● Exercise brief
Find the lines holding the string "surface" in the data, then copy all of them.

● Raw data

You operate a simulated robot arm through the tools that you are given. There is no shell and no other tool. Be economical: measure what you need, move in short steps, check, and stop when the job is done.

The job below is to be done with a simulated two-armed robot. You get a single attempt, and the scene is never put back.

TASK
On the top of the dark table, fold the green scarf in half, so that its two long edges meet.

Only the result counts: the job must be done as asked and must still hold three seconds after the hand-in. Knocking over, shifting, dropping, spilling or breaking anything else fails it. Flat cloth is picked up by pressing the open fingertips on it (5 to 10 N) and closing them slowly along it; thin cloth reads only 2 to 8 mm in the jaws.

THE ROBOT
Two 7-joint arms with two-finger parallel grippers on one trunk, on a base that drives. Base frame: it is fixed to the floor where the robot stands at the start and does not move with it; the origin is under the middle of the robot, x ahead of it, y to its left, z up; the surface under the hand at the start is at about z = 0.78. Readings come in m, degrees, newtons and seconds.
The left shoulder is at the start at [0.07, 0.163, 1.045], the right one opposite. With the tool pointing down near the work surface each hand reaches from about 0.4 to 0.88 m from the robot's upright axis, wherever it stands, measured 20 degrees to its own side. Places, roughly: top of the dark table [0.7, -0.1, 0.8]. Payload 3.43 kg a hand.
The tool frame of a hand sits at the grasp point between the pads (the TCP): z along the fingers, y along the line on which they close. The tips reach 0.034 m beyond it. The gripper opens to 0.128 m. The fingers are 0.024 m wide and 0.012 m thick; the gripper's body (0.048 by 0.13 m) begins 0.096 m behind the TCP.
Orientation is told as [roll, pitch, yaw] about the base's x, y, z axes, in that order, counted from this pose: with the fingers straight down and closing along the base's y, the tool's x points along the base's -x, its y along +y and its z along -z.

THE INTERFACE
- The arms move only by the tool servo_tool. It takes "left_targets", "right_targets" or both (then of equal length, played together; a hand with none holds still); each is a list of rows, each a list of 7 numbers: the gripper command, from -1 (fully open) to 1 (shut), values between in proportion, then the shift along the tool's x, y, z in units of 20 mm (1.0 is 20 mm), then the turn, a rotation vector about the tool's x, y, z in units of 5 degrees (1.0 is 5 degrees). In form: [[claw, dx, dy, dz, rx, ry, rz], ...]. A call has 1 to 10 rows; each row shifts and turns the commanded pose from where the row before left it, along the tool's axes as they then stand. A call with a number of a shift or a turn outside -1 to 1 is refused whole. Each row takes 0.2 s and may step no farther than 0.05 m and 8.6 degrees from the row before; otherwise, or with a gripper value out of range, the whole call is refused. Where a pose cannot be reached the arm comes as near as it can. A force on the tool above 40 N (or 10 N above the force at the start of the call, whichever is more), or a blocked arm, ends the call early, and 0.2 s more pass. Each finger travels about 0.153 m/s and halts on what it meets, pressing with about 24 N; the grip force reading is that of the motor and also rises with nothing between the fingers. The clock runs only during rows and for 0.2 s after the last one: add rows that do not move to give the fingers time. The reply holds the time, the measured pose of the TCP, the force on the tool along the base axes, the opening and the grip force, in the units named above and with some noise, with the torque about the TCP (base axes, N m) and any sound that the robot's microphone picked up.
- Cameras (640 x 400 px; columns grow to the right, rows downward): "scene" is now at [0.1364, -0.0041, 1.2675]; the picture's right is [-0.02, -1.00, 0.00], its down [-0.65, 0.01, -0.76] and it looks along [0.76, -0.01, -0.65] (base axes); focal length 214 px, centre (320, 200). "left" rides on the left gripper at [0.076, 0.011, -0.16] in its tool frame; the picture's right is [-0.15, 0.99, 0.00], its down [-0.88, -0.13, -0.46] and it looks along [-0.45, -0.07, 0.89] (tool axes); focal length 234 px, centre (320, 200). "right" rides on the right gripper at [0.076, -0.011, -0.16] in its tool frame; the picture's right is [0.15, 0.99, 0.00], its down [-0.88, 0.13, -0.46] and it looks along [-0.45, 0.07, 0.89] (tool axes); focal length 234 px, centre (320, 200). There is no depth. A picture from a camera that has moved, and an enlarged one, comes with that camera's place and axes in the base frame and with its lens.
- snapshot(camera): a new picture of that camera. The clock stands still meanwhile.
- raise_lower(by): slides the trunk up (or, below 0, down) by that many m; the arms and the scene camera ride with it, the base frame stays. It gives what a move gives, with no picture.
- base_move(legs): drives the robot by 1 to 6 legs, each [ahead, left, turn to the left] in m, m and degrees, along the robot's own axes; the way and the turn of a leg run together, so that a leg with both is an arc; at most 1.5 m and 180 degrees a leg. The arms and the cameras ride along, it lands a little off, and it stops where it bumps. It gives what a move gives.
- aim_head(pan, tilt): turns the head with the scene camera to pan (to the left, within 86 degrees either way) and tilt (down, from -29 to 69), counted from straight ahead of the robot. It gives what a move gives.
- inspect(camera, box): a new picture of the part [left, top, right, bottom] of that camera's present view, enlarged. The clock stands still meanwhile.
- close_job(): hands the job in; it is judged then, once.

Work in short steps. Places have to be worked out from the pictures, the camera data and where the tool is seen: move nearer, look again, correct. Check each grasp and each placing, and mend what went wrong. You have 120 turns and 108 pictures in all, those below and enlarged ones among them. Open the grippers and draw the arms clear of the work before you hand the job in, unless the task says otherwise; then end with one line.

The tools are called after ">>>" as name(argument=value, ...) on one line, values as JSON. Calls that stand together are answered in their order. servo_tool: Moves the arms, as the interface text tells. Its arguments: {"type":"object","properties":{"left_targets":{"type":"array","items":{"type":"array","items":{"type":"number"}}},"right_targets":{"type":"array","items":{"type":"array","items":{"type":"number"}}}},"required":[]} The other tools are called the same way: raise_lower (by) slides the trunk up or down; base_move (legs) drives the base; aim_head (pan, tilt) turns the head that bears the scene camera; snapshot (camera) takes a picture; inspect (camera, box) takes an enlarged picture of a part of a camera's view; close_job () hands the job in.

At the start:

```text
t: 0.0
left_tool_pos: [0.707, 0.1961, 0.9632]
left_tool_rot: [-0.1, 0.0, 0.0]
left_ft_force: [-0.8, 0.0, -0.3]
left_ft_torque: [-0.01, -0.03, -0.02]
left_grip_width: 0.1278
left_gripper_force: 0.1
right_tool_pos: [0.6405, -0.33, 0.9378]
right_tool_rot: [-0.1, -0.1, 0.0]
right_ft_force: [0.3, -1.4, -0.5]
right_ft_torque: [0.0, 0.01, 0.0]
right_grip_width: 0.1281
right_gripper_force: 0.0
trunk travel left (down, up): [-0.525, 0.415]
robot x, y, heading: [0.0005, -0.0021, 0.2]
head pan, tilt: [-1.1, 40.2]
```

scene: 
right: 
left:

● Response to the exercise
Two 7-joint arms with two-finger parallel grippers on one trunk, on a base that drives. Base frame: it is fixed to the floor where the robot stands at the start and does not move with it; the origin is under the middle of the robot, x ahead of it, y to its left, z up; the surface under the hand at the start is at about z = 0.78. Readings come in m, degrees, newtons and seconds.
The left shoulder is at the start at [0.07, 0.163, 1.045], the right one opposite. With the tool pointing down near the work surface each hand reaches from about 0.4 to 0.88 m from the robot's upright axis, wherever it stands, measured 20 degrees to its own side. Places, roughly: top of the dark table [0.7, -0.1, 0.8]. Payload 3.43 kg a hand.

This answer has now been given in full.